I think (and the commentary tradition thinks so) that it is stated, though
in an indirect way, by her phrasing "salsi colui". It's not an absolutely
compelling reading of her verses, but to me it seems an acceptable one, and
I see nothing in the text or context which clearly contradicts it. Compare
with "com'esser puo', quei sa che si' governa" (If 28,126), referring to
God as being not only a witness, but a cause of the things described.

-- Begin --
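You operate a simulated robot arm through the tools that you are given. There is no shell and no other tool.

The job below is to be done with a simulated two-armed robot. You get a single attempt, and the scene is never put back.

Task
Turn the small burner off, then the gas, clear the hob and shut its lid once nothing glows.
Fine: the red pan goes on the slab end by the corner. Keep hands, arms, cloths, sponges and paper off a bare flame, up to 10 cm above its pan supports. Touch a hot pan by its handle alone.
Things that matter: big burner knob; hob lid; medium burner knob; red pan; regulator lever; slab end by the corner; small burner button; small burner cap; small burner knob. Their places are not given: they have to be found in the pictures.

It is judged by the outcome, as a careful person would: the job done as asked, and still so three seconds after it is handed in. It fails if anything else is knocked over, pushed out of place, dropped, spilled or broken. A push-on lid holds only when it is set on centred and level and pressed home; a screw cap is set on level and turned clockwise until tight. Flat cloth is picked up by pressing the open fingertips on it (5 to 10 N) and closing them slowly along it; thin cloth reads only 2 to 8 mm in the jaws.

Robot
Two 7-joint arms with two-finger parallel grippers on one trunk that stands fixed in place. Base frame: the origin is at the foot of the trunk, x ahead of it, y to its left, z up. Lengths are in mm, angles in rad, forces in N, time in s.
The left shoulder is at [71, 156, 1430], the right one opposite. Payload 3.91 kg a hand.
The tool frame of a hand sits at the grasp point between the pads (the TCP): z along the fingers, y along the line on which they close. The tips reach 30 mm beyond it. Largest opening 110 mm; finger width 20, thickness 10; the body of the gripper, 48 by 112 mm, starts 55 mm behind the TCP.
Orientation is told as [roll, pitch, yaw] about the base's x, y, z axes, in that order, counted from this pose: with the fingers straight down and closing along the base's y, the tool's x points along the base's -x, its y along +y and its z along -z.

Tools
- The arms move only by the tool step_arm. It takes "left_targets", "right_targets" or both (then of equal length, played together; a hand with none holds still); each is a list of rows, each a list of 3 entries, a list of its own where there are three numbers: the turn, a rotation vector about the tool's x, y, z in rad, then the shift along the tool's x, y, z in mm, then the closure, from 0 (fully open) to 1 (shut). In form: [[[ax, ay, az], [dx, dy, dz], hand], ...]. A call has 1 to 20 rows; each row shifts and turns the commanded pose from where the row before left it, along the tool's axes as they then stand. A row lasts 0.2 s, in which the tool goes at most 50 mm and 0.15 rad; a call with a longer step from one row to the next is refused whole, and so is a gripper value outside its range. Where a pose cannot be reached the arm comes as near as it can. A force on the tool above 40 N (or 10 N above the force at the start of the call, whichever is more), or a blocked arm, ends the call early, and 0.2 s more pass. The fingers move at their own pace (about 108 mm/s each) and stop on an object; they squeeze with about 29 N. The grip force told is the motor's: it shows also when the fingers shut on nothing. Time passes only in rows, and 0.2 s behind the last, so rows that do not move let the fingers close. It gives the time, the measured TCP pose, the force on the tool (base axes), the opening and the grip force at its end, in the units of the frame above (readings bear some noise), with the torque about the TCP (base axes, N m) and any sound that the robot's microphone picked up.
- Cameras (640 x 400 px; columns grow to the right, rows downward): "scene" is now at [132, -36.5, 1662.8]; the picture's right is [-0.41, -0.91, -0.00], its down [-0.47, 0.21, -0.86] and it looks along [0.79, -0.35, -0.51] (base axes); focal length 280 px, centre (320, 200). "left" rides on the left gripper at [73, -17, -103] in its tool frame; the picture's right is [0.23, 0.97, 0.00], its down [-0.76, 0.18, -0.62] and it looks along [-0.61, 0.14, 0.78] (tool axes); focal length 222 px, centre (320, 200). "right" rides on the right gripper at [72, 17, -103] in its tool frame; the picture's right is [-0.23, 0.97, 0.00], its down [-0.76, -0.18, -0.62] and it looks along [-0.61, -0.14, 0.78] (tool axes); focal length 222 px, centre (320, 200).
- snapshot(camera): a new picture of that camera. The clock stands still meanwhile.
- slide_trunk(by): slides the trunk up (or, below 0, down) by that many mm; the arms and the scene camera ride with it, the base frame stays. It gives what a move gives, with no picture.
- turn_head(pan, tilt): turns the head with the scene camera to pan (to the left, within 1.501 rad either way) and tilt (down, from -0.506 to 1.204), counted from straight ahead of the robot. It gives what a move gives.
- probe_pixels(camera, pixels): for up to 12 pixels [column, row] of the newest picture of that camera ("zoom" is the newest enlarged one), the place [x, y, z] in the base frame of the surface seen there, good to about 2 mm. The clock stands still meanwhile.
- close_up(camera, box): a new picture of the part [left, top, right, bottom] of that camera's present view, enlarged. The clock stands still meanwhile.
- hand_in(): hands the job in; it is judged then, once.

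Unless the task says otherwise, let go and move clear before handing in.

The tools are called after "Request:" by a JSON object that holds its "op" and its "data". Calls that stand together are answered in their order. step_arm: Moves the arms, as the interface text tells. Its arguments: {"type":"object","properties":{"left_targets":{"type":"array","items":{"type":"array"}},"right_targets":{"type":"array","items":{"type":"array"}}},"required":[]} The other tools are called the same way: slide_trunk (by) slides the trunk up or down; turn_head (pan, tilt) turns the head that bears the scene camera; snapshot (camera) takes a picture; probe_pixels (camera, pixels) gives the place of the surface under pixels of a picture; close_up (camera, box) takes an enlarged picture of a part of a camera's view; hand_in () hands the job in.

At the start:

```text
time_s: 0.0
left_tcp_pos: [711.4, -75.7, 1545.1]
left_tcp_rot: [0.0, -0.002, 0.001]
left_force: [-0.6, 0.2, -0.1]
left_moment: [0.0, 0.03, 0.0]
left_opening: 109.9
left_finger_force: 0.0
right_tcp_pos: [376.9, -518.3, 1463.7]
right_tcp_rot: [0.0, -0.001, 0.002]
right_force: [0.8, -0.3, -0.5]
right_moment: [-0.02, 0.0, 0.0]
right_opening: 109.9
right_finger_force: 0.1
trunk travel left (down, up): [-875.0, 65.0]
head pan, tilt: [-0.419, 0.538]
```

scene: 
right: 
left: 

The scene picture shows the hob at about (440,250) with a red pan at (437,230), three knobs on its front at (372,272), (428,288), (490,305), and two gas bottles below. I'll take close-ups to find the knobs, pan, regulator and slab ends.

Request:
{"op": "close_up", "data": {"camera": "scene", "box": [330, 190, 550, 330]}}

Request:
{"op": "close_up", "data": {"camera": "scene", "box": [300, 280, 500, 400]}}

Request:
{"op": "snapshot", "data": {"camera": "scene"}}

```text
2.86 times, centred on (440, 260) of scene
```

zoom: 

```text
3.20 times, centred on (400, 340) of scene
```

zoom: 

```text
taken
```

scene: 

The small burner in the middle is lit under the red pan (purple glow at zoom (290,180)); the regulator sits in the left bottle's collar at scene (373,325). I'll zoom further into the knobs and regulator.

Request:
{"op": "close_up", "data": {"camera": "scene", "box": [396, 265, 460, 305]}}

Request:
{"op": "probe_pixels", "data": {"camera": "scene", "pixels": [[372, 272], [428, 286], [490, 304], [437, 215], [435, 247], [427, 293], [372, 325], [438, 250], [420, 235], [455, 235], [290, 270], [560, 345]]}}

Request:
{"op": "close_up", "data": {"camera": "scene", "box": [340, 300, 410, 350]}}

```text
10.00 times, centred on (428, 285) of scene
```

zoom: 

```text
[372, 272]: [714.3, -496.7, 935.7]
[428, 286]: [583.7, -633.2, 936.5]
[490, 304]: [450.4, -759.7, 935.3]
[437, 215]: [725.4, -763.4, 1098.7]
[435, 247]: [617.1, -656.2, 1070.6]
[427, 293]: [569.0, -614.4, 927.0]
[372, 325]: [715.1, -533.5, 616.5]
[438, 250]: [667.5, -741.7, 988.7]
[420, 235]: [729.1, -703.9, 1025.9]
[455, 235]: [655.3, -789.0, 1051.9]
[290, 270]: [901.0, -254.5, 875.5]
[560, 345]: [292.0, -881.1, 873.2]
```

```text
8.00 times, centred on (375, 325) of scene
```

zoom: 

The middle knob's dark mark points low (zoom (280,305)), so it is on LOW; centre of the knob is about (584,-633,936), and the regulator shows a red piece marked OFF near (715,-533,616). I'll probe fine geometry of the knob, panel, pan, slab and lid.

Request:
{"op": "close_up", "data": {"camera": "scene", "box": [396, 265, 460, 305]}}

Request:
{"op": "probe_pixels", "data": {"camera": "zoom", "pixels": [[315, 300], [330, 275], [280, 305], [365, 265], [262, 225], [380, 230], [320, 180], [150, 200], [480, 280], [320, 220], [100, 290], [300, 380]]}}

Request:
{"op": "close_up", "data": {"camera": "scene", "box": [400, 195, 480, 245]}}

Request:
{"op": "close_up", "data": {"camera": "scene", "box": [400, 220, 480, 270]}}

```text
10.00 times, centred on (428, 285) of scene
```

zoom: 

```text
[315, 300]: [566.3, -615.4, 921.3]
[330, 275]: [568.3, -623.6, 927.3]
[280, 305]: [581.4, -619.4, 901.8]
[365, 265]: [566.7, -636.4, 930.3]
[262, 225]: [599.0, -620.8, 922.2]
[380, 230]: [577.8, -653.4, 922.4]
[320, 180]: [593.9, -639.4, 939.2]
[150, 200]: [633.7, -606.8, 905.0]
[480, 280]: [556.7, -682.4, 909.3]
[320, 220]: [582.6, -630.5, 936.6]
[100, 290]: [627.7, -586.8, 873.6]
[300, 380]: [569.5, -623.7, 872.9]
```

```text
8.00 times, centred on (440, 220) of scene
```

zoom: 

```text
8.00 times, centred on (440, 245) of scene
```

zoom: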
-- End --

In
Dante's Commedia, there are many accusations expressed or insinuated in a
more or less oblique way, where we would like the text to be more plane.
All in all, I can follow you insofar as you are hesitant to accept the
tradtional understanding, that is, to accept it without any reservations,
but I cannot follow you in rejecting it (if this is what your doubts and
the subject line of this thread want to suggest).